## Challenge:
Copy out every line that contains "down".

* Begin *

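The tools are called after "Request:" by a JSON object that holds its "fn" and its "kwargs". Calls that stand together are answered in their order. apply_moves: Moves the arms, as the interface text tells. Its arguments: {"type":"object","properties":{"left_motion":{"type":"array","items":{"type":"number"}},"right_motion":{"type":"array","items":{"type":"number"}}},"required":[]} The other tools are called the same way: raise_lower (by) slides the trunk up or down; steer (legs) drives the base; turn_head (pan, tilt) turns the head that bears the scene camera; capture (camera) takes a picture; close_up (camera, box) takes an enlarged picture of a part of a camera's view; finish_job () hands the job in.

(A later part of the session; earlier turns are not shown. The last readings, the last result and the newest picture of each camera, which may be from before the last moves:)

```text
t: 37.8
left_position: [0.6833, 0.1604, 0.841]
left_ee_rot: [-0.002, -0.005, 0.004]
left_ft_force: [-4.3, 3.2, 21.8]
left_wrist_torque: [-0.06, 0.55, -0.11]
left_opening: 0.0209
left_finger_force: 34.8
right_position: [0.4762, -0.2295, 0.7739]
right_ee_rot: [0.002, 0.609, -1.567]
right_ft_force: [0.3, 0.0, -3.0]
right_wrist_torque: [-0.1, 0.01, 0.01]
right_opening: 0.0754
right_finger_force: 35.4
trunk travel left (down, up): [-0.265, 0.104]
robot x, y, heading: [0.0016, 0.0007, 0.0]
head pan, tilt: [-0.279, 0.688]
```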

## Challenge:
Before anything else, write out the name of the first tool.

* End *

## Solution for this exercise:
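The tools are called after "Request:" by a JSON object that holds its "fn" and its "kwargs". Calls that stand together are answered in their order. apply_moves: Moves the arms, as the interface text tells. Its arguments: {"type":"object","properties":{"left_motion":{"type":"array","items":{"type":"number"}},"right_motion":{"type":"array","items":{"type":"number"}}},"required":[]} The other tools are called the same way: raise_lower (by) slides the trunk up or down; steer (legs) drives the base; turn_head (pan, tilt) turns the head that bears the scene camera; capture (camera) takes a picture; close_up (camera, box) takes an enlarged picture of a part of a camera's view; finish_job () hands the job in.
trunk travel left (down, up): [-0.265, 0.104]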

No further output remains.